» DIRECTION
Please output exactly the lines of the material from the first through the line containing "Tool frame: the", and nothing more. Set them out as a list numbered 1., 2., 3. and so on, without blank lines.

--- START ---

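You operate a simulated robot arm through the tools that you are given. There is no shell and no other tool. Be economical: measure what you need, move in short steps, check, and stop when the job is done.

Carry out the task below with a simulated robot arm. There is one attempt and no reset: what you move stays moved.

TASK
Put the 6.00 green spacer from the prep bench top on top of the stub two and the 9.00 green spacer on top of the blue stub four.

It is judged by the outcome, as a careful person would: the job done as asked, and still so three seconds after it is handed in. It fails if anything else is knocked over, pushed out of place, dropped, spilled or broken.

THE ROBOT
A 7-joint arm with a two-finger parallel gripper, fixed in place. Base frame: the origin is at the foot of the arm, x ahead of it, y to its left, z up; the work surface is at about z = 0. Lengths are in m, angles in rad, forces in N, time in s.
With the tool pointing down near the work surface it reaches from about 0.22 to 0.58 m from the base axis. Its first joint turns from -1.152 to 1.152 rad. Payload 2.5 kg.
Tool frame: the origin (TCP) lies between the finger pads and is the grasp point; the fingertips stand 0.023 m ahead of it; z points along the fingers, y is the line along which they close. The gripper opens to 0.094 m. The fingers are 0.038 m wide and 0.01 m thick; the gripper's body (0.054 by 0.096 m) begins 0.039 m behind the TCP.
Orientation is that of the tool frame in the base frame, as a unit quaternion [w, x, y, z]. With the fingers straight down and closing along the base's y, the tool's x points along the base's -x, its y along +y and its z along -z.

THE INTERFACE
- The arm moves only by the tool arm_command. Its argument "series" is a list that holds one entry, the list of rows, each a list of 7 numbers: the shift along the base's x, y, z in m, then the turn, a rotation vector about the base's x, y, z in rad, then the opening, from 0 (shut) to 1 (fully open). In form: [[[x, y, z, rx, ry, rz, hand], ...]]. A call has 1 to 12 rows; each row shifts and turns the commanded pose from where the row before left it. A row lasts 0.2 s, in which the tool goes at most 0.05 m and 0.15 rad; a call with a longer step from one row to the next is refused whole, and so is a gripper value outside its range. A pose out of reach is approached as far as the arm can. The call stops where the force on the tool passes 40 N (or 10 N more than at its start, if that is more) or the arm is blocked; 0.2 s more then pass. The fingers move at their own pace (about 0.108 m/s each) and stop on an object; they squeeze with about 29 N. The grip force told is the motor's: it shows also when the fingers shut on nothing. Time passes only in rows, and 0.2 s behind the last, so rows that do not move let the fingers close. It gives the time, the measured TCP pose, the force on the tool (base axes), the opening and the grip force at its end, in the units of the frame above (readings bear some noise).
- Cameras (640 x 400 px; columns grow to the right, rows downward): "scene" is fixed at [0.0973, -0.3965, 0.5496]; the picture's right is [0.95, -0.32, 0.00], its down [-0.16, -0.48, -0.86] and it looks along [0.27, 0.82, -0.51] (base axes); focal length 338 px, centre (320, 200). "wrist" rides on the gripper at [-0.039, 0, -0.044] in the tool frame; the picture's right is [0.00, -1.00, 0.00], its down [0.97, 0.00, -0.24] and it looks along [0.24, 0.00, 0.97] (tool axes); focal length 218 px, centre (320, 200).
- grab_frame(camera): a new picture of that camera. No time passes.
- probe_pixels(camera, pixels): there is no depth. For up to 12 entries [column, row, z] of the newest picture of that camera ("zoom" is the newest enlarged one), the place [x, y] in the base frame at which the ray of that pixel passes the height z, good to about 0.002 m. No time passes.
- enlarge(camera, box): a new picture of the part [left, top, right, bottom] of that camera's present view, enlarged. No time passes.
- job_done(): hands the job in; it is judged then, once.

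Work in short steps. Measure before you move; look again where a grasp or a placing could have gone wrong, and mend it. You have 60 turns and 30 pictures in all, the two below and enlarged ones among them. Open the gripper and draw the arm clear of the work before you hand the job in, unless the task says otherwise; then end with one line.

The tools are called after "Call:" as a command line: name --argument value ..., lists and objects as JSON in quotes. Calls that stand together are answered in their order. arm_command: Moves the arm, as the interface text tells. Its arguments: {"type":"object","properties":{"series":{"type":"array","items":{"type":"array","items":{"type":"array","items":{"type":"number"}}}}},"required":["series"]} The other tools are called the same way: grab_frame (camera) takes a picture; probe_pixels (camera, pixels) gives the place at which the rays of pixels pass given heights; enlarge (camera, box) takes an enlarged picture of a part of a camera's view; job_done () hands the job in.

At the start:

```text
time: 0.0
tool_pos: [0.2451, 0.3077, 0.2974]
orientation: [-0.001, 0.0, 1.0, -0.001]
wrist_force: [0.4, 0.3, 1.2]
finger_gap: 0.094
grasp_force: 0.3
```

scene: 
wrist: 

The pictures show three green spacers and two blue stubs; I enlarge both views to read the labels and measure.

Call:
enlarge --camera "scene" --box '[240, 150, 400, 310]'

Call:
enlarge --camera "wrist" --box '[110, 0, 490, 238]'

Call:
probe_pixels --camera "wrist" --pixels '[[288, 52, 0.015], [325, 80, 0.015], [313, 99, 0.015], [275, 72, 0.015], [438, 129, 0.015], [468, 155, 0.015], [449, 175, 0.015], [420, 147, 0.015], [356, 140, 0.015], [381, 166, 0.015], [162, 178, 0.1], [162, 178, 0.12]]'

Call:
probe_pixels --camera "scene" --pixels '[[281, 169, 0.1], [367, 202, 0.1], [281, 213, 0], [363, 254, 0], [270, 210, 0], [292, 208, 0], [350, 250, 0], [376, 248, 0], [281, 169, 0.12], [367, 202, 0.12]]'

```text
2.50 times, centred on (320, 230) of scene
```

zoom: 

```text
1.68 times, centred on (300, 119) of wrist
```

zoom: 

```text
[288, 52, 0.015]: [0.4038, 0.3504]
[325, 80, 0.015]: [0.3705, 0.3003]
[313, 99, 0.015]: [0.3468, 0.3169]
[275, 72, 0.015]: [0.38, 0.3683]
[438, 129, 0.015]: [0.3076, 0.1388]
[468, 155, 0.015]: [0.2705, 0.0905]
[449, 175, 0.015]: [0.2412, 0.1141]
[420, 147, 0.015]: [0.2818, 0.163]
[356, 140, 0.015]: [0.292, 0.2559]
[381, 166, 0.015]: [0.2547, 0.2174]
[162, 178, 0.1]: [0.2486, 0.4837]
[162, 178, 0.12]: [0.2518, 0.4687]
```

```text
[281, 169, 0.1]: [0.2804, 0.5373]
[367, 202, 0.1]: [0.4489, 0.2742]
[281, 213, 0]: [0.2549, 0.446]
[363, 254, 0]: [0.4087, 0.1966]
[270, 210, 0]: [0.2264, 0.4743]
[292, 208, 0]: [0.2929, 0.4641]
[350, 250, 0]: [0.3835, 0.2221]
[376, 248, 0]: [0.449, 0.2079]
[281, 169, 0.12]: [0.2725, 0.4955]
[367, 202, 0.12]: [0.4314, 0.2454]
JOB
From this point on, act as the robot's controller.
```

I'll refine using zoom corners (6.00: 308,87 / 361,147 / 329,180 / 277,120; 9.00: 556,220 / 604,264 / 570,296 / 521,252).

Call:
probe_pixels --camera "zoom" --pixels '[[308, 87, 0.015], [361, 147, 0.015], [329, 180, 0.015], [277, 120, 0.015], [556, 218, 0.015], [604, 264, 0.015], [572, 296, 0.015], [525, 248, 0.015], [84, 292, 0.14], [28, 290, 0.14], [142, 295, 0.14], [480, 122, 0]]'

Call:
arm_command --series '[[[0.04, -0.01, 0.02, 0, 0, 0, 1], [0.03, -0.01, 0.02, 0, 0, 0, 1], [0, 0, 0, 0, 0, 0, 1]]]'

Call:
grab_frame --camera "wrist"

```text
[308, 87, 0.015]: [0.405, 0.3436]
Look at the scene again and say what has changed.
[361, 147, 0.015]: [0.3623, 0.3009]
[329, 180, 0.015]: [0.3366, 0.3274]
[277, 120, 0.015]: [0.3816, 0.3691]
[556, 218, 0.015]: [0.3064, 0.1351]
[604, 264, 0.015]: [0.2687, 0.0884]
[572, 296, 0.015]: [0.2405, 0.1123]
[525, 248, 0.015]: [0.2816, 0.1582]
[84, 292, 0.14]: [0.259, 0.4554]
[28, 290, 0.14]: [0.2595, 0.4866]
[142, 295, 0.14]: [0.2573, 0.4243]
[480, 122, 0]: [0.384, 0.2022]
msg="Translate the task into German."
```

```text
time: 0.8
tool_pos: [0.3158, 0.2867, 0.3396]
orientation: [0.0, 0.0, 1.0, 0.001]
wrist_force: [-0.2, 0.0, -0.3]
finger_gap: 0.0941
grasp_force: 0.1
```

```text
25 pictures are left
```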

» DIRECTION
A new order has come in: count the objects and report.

--- END ---

» SOLUTION
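1. You operate a simulated robot arm through the tools that you are given. There is no shell and no other tool. Be economical: measure what you need, move in short steps, check, and stop when the job is done.
2. Carry out the task below with a simulated robot arm. There is one attempt and no reset: what you move stays moved.
3. TASK
4. Put the 6.00 green spacer from the prep bench top on top of the stub two and the 9.00 green spacer on top of the blue stub four.
5. It is judged by the outcome, as a careful person would: the job done as asked, and still so three seconds after it is handed in. It fails if anything else is knocked over, pushed out of place, dropped, spilled or broken.
6. THE ROBOT
7. A 7-joint arm with a two-finger parallel gripper, fixed in place. Base frame: the origin is at the foot of the arm, x ahead of it, y to its left, z up; the work surface is at about z = 0. Lengths are in m, angles in rad, forces in N, time in s.
8. With the tool pointing down near the work surface it reaches from about 0.22 to 0.58 m from the base axis. Its first joint turns from -1.152 to 1.152 rad. Payload 2.5 kg.
9. Tool frame: the origin (TCP) lies between the finger pads and is the grasp point; the fingertips stand 0.023 m ahead of it; z points along the fingers, y is the line along which they close. The gripper opens to 0.094 m. The fingers are 0.038 m wide and 0.01 m thick; the gripper's body (0.054 by 0.096 m) begins 0.039 m behind the TCP.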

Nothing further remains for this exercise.